Cambridge trust seeks funds to raise scholarships for Pakistani students
Karachi, Jan 26: The Cambridge Commonwealth Trust is looking for partners in Pakistan to help increase the number of scholarships being offered to Pakistani students at the University of Cambridge.
Discussions with the Higher Education Commission are also under way to establish a postgraduate scholarship scheme at the doctoral level for all academic disciplines this year.
These views were shared on Tuesday by Micheal O' Sullivan CMG, director of the Cambridge Commonwealth Trust and the Cambridge Overseas Trust. Mr Sullivan spent much of his earlier career in China, serving as the director of the British Council, and later as the secretary-general of the European Chamber of Commerce.
Mr Sullivan is visiting Pakistan to hold meetings with eminent educationists, businessmen, diplomats and alumni of the Oxford and Cambridge universities to raise scholarship funds for Pakistani students.
Mr Sullivan said the trust was established in 1982 by the University of Cambridge, as a charity to support students from member countries of the Commonwealth, who wished to study at Cambridge. Scholarships were awarded on degree courses of all levels, both undergraduate and postgraduate.
"We have always offered scholarships to Pakistan since the formation of the trust. However, the types of scholarships have changed over the years. Many scholarships are openly competed for while some are specific in nature as we work with different partners," he said.
Regarding the objectives of his visit, he said that his aim was to provide opportunities to talented students from less privileged backgrounds to study at an institution of excellence, but this was not possible without the availability of adequate funding.
"We started the 800th anniversary scholarships for undergraduates in 2008 in Pakistan with the support of the Cambridge Assessment (Pakistan) and the University of Cambridge and would like it to expand it further by increasing the funding.
"At Cambridge, the IDB (Islamic Development Bank) offers PhD scholarships in science and technology to students from all member countries, including those from Pakistan. The Noon Educational Foundation (Pakistan) is also supporting a scholarship programme at the university," he said, adding that students could also apply for the Commonwealth Shared Cambridge scholarships meant for one-year postgraduate studies and being run with the support from the British government.
Answering a question as to why the 800th anniversary scholarships were not being offered in medicine and veterinary medicine, he said the reasons included the high cost of education. Besides, access to those programmes was limited by the government quota.
Every year, 10 to 20 students from Pakistan studied at the Cambridge University with the trust's support. "We get a fairly good number of applications and there is no fixed quota for students who are selected according to the set criteria. Sixty-seven Pakistani students with scholarships have studied at Cambridge over the last five years in its undergraduate and postgraduate programmes," he said.

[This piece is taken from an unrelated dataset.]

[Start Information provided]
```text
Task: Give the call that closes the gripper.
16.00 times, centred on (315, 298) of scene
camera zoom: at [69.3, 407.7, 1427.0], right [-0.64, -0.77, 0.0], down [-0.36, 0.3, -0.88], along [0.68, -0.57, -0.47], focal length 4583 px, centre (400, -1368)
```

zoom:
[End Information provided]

According to Mr Sullivan, the trust is currently supporting 577 students from 29 countries of the Commonwealth, including 34 students from Pakistan.
China topped the list of students securing scholarships, followed by the United States and India. The trend was also reflective of the number of students studying at the institution.

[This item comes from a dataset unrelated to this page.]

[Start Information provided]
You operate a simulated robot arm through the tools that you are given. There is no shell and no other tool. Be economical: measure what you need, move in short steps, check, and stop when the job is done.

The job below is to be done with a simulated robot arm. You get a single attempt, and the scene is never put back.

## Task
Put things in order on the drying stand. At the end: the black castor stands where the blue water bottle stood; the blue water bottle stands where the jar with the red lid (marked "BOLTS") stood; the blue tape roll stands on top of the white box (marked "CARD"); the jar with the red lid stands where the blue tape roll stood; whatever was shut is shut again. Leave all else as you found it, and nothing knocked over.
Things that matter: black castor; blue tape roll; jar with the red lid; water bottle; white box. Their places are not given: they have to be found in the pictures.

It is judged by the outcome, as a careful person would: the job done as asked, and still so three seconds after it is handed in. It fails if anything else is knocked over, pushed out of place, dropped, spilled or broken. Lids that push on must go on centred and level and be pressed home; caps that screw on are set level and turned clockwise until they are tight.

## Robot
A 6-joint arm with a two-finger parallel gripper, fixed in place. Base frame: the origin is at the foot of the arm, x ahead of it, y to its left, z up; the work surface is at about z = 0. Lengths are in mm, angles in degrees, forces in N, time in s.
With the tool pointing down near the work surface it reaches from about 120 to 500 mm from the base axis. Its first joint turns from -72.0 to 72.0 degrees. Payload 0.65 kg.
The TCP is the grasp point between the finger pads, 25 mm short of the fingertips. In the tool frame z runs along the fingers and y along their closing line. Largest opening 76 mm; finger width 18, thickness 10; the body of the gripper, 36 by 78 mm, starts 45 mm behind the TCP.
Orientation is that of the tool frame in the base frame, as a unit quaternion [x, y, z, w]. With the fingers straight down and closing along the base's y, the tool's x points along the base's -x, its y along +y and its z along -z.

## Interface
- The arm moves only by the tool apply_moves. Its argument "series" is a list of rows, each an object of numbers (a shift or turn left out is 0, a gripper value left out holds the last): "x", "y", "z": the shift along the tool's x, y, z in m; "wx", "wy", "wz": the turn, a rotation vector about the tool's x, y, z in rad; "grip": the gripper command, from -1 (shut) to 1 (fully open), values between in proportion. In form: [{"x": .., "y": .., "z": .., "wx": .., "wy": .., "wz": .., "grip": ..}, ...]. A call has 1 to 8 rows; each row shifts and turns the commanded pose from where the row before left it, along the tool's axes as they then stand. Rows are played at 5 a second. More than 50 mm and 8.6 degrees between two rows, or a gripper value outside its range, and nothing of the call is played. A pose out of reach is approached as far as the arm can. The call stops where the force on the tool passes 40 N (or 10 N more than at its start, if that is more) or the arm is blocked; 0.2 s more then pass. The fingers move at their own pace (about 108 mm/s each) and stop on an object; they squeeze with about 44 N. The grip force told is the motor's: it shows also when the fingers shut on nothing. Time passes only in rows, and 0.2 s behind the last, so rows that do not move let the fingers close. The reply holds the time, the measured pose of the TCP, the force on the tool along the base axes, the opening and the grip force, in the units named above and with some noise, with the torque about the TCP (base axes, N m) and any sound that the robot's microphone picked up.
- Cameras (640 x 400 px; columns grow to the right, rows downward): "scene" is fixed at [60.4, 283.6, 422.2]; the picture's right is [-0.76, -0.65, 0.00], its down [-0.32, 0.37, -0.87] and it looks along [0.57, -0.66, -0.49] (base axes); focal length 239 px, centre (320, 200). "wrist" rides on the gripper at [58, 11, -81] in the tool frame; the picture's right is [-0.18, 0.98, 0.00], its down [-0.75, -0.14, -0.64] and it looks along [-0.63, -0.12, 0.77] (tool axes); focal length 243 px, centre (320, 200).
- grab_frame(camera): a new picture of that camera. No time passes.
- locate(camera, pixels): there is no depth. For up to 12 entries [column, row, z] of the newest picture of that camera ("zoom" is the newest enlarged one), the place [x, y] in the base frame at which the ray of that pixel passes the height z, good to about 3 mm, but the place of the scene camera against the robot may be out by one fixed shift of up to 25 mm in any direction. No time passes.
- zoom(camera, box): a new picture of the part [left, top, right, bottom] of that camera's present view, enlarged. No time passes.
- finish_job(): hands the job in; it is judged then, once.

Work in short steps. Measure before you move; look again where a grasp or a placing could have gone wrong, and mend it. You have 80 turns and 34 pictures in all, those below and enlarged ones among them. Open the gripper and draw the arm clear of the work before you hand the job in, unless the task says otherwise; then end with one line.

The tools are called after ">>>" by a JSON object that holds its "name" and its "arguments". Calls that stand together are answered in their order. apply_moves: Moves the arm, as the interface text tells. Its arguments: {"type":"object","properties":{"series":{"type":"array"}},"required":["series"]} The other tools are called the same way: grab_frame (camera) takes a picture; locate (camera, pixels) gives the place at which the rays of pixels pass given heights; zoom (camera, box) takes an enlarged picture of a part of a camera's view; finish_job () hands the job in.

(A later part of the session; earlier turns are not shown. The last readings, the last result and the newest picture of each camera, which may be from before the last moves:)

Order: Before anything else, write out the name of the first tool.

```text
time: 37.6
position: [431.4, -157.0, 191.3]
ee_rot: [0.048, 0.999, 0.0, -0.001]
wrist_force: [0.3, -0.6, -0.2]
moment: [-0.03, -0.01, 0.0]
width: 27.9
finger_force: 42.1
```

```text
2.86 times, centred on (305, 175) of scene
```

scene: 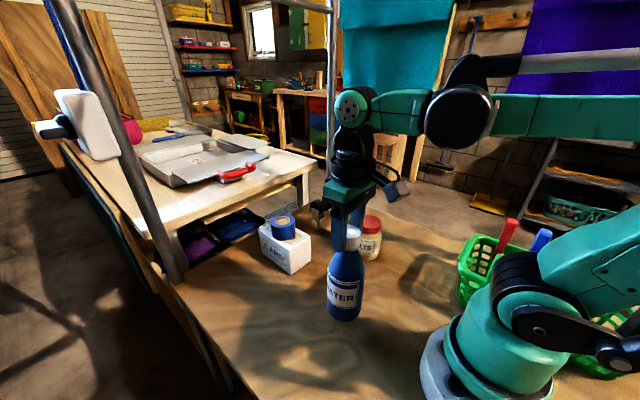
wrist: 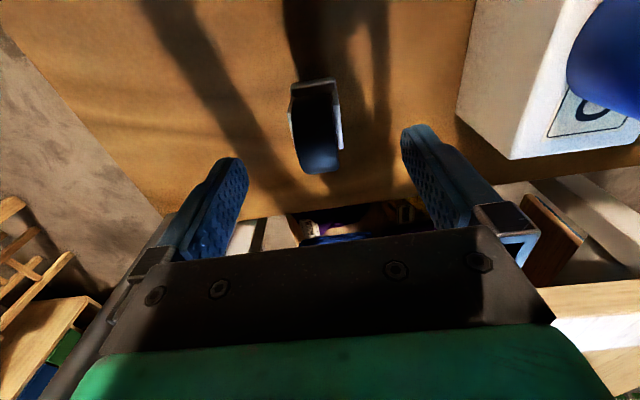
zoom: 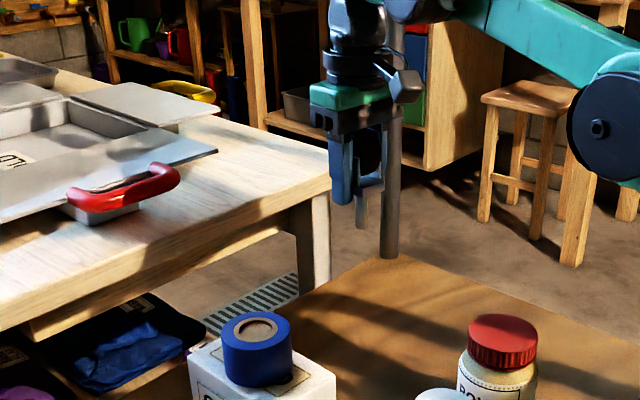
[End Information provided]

He said undergraduate students who went through the Cambridge or the IB (International Baccalaureate) system were likely to be called for interviews.
"This is a practical constraint. Fortunately, in Pakistan there are many schools offering the Cambridge system where support from philanthropists is also available. So, access to studying at a prestigious institution is not limited in a way."
Referring to the Gates scholarship programme at Cambridge, he said the highly competitive postgraduate scholarships were open to all nationalities and were fully funded by the foundation.
Apart from considering academic excellence and individual motivation, students were also examined for leadership skills, which was not part of the selection criteria for other scholarships.
According to Mr Sullivan, Gates Cambridge scholarships were gained by one Pakistani scholar in 2008-09 and two in 2009-10.
Asked about the utility of investing in foreign student scholarships in developing countries where most students did not return to their home country, Mr Sullivan said it was a question of employment opportunities and quality of life.
"There are developing countries which are encouraging their nationals to return and work. For instance, China has started many attractive progrmames for this purpose. Brazilian students studying abroad are now inclined towards returning to their homeland because of the growing economy of their country."
Regarding the performance of Pakistani students, he said they were highly motivated and had a good reputation at Cambridge. "Many of them are studying as science and engineering students. I wish to see them more in the social sciences.